Federal labor board has been much more pro-worker under Biden. Employers want courts to end that
CNN
Starbucks and the National Labor Relations Board, the federal agency charged with protecting workers’ rights, will be battling each other before the Supreme Court Tuesday, in one of numerous cases now pending in which major employers are questioning the NLRB’s powers, and even its right to exist.

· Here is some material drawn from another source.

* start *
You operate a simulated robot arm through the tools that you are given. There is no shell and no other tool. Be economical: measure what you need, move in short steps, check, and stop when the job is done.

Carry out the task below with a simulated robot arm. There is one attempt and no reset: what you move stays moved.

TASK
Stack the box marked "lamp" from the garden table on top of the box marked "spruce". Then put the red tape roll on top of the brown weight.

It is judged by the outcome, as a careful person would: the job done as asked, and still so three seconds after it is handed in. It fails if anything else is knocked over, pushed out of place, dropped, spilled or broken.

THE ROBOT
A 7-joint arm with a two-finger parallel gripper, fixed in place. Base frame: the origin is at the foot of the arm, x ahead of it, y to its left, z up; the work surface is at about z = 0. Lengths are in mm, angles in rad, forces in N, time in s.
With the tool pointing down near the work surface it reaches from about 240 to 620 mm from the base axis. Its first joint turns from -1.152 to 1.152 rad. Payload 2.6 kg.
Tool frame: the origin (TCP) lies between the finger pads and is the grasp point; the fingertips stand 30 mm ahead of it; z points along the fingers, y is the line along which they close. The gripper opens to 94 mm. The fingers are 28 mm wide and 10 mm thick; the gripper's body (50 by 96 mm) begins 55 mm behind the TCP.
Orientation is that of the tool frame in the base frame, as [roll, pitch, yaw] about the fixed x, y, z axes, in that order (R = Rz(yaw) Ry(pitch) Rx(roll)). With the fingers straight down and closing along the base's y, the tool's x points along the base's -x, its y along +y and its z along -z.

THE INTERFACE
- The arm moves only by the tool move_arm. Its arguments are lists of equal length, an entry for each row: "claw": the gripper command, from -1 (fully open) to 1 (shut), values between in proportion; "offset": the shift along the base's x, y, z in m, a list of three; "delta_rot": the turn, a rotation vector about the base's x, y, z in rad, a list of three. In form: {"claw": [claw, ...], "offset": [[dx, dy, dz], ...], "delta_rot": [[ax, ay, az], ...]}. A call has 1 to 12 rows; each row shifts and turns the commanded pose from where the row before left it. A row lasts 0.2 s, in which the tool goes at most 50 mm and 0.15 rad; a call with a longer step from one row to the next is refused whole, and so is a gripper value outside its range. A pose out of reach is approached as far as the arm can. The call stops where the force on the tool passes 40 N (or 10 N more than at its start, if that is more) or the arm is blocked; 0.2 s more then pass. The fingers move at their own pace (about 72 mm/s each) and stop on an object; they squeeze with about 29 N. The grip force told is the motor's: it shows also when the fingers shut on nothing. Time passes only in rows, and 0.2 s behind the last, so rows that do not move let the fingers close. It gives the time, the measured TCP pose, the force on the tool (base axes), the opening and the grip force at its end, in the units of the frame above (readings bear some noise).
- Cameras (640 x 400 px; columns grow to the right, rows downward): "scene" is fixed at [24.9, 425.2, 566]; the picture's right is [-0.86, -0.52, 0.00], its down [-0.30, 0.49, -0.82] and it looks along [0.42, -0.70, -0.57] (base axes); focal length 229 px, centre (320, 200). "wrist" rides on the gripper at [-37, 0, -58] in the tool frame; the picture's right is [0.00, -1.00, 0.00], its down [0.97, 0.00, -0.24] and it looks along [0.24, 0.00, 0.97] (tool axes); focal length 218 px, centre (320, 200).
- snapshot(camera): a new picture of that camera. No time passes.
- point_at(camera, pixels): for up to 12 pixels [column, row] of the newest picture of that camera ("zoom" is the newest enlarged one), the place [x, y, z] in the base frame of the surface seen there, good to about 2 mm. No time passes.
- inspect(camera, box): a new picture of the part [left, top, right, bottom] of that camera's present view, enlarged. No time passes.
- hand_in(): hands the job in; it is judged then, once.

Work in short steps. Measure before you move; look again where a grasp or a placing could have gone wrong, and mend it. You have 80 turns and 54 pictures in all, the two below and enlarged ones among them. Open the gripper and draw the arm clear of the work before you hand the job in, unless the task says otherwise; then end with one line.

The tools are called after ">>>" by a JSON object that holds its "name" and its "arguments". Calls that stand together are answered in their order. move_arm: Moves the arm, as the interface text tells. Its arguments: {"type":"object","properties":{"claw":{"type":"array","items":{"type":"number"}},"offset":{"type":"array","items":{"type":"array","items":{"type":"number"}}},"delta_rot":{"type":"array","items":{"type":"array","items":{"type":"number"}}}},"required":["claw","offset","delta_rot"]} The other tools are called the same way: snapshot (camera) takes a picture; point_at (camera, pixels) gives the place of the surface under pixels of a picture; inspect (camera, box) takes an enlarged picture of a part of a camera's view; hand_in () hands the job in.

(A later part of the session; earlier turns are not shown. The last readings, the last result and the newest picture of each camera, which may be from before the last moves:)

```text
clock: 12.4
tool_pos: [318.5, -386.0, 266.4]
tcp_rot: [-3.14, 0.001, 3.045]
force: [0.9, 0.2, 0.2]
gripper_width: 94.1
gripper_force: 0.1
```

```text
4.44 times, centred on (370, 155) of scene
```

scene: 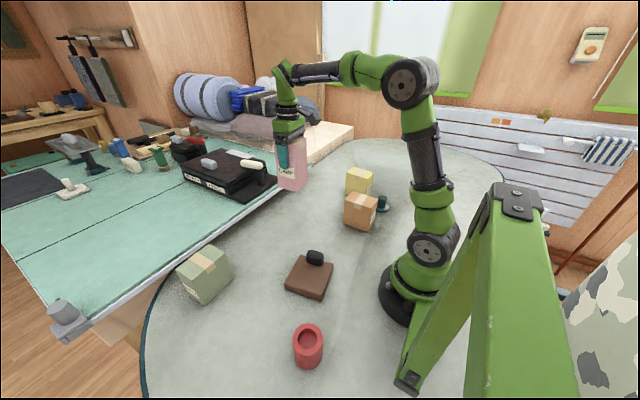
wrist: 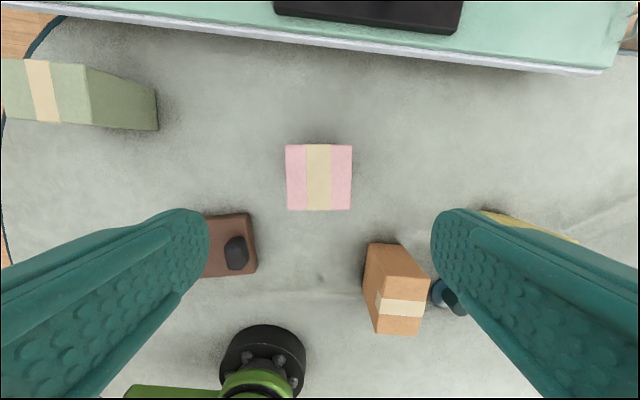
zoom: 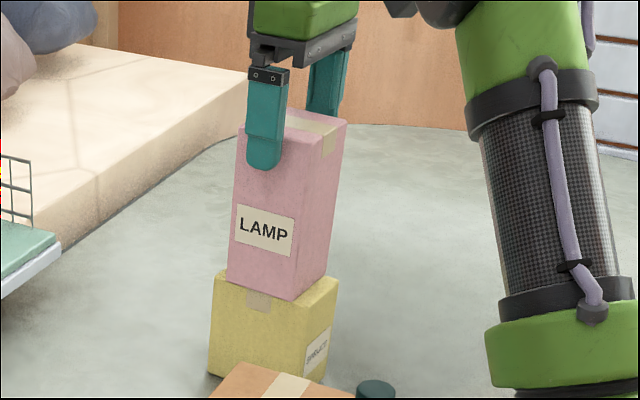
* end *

Starbucks and the National Labor Relations Board, the federal agency charged with protecting workers’ rights, will battle each other before the Supreme Court Tuesday, in one of numerous cases now pending in which major employers are questioning the NLRB’s powers and even its right to exist. The NLRB under the labor-friendly Biden administration has been overseeing a period of significantly more organizing and strike activities by the nation’s unions. Some high-profile companies are complaining that the agency is abusing its powers. The companies are asking federal courts, often with conservative, pro-business judges, to stop the agency from standing behind the more activist unions now making their lives more difficult. Tuesday’s Supreme Court case involves the NLRB’s powers to get employees whom it judges were wrongly fired for union activity immediately rehired, rather than forcing them to go through a long, drawn-out court process. At issue are seven employees Starbucks fired at a store in Memphis in 2022 that the union said were attempting to organize. The employees, known as the “Memphis 7,” have become a nationwide symbol for labor supporters. Starbucks is arguing that the NLRB’s powers are not being applied uniformly across the country because some federal courts, including the courts that reviewed the Memphis 7 case, are using what critics describe as a more lenient standard to force employers to take preliminary action. In this case, the lower courts required Starbucks to reinstate the employees it had fired. “The NLRB has long used the federal courts … to obtain injunctions … before the merits of an unfair labor practice case are fully evaluated,” said a statement from Starbucks. “As a company, we felt obligated to stand up for what is right, not only for our partners and our company, but also for the employers across the country who are subject to NLRB requests for injunctions in federal courts.” But the NLRB argues that the only way to protect workers who are improperly terminated for union activity is to allow it to go to federal court and get immediate action against the offending employer, as it successfully did in the case of the Memphis employees.